We basically like this person who just started. She doesn’t officially start until the end of the month, but most of our team is virtual so she’ll just go online on her own time. She’ll go in and she’ll take our courses. There’s a video and there’s a PDF guide that goes with it. By getting that out of our heads, first of all I don’t have to sit there. I’ll still do things in person, but I do think that it’s still important to go over it and make sure she understands it, but it’s really nice to just– Why spend all those hours again and again when I can put it together in a really nice way the first time?
Andrew: Fantasia and the PDF.
Andrew: Interesting, and the PDF breaks it down in a way that she can go through step-by-step without having to watch the whole video.
Allie: Yeah. We still tell them to watch the video; it’s a compliment. It’s things like passwords that they need to know, basic guides, basic how- tos that go along with it that they would need that they can print out and have at their side while they’re doing it. I love it so much that I don’t know why every company doesn’t do that. I think it’s so necessary to get. I mean, you have to do the brain dump, and you have to think it all the way through because I don’t know if you participate the same way I did, but the first time I literally had the first employee comment, I just sat there and I was like, “Oh gosh. Where do I even begin? This is so overwhelming.”
Andrew: I do the mistake that Michael Gerber describes, which is saying, “This guys’ smart. I did my best to hire this smart guy. He’s smart. Take it.” Then he comes back, he can’t get it right, and I go, “What is wrong with you?”
Allie: Yeah? Like, “Oh, it’s me.”
Andrew: Then you realize it’s not them, it’s me. If you’re right, you realize it’s not them, it’s me. If you’re wrong, you do what Michael Gerber says most entrepreneurs do, which is take the work right back on themselves.

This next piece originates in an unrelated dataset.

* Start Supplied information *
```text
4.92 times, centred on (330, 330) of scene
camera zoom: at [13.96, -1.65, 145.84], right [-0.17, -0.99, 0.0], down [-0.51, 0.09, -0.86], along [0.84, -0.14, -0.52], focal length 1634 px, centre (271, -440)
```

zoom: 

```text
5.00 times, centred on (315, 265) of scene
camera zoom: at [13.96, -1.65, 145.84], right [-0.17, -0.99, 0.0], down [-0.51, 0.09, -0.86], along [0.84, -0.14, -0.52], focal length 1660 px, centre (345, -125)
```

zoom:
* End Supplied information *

Allie: Ah! That’s the other thing. Yup. That totally makes sense.
Andrew: You did that.
Allie: Sometimes. Yeah, I have done that sometimes, but I’m getting better. Again, you have to always readdress what you want out of your business, and it’s like I said, baby steps. It’s a constant battle up there.
Andrew: In the pre-interview, you said that there was a period where you played cheesy breakup songs, but it wasn’t because of a romantic relationship that broke up or a divorce. What happened?
Allie: Yeah, again, talk about vulnerabilities. Jeff and I got married the first year of our business, and our third partner ended up having an opportunity to start another company. We got really in through an incubator, so it was a really good opportunity and we kind of said, “Okay, go for it. See what happens as long as we can balance this out.” Then I think it just got really difficult to balance, and I think his passion wasn’t there anymore, and he was more passionate about the other business, and it caused a lot of issues. I felt like I had really failed in terms of relationship and in terms of this dream that we’d had.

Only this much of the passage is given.